Keywords: Marketing ethics, Religiosity, Personal moral philosophies, Perceived ethical problem, Ethical intentions

JEL Classification: M14, M31

Özet: Bu araştırmanın amacı, ön lisans ve lisans düzeyinde işletme bölümünde öğrenim gören öğrencilerin dindarlık düzeyleri, kişisel ahlak felsefeleri, etik algıları ve niyetleri arasındaki olası ilişkileri tespit etmektir. Bu amaca ulaşmak için Balıkesir Üniversitesinde öğrenim gören işletme öğrencileri arasından kolayda örnekleme yöntemi ile belirlenen 189 öğrenci üzerinde bir uygulama gerçekleştirilmiştir. Cevaplayıcıların dindarlık ve kişisel ahlak felsefeleri düzeyini ölçmek amacıyla literatürde güvenilirliği ve geçerliliği kanıtlanmış bazı ölçeklerden yararlanılmıştır. Çok boyutlu ölçeklerle derinlemesine analiz yapabilmek amacıyla dindarlık değişkeni hem tek boyutlu, hem de çok boyutlu olarak analiz edilmiştir. Algılanan etik problem ve etik niyetler değişkenini ölçmek amacıyla senaryo tekniğine bağlı olarak geliştirilen birer soru kullanılmıştır. Araştırma verilerinin analizinde yapısal eşitlik modeli kullanılmıştır. Ön görülen model, yedi hipotezden oluşmaktadır. Hipotezlerden dördünde, dindarlık düzeyi bağımsız değişken olarak kullanılmaktadır. Dindarlık değişkeninin tek boyutlu olarak kullanıldığı yapıda dört hipotezden üçü kabul, biri reddedilmiştir.

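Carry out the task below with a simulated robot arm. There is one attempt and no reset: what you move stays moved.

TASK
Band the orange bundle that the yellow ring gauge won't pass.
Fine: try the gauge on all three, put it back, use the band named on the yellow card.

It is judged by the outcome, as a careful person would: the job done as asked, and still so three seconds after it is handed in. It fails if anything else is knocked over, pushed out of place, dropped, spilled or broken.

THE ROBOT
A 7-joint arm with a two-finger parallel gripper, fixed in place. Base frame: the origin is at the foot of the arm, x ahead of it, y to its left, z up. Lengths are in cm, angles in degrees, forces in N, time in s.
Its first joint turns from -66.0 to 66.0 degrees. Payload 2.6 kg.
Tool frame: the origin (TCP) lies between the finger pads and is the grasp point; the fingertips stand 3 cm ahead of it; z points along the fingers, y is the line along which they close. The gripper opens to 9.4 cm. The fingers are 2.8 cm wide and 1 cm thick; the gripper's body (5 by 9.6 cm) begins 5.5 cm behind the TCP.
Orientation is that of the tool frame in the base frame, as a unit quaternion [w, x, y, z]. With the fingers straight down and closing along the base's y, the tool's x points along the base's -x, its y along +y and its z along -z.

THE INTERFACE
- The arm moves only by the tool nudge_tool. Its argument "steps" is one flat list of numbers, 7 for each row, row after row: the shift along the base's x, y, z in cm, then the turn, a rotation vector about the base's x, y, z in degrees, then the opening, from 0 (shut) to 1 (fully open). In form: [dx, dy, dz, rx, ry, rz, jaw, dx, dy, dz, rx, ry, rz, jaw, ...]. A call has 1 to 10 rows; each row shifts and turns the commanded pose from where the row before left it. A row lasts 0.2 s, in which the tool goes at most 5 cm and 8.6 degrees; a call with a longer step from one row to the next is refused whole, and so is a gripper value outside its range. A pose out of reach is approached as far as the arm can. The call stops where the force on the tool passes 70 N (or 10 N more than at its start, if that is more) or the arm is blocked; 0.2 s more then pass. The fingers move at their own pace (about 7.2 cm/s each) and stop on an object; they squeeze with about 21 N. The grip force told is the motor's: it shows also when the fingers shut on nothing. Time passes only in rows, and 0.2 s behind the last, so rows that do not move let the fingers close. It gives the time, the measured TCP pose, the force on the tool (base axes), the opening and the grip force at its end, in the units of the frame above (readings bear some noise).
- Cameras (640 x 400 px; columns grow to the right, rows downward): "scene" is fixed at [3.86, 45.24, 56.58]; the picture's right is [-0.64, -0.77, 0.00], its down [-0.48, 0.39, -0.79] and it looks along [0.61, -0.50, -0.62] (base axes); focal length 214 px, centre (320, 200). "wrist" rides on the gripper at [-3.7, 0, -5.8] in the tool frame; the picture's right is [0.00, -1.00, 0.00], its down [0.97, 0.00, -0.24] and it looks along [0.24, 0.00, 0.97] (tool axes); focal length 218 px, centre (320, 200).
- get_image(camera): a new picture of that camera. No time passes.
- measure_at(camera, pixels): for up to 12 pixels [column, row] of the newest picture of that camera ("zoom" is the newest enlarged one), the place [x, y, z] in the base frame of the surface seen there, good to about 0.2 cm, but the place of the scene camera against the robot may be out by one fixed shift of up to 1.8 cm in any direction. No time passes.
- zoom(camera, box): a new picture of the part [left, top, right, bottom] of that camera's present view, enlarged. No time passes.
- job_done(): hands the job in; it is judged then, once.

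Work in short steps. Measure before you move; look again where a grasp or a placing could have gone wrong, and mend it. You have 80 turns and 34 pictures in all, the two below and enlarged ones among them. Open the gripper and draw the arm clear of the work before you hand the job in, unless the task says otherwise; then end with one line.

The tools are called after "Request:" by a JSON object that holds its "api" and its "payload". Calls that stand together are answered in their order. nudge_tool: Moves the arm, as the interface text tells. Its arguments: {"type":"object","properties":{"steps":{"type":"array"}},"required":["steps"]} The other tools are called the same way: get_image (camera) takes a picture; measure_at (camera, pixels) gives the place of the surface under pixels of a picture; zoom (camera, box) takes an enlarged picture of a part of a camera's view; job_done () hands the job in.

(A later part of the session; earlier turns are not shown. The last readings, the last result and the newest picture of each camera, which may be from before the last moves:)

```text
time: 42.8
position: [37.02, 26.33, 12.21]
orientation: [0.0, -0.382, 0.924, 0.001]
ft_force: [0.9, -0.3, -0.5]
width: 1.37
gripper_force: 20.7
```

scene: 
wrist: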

Çok boyutlu yapıda ise, hipotezlerin üçü kısmi olarak kabul edilirken biri reddedilmiştir. Dindarlık değişkeninin yer almadığı diğer üç hipotezde, algılanan etik problem ile etik niyetler arasında ilişki bulunurken, kişisel ahlak felsefeleri (idealizm ve rölativizm) ile algılanan etik problem arasında ilişki bulunamamıştır.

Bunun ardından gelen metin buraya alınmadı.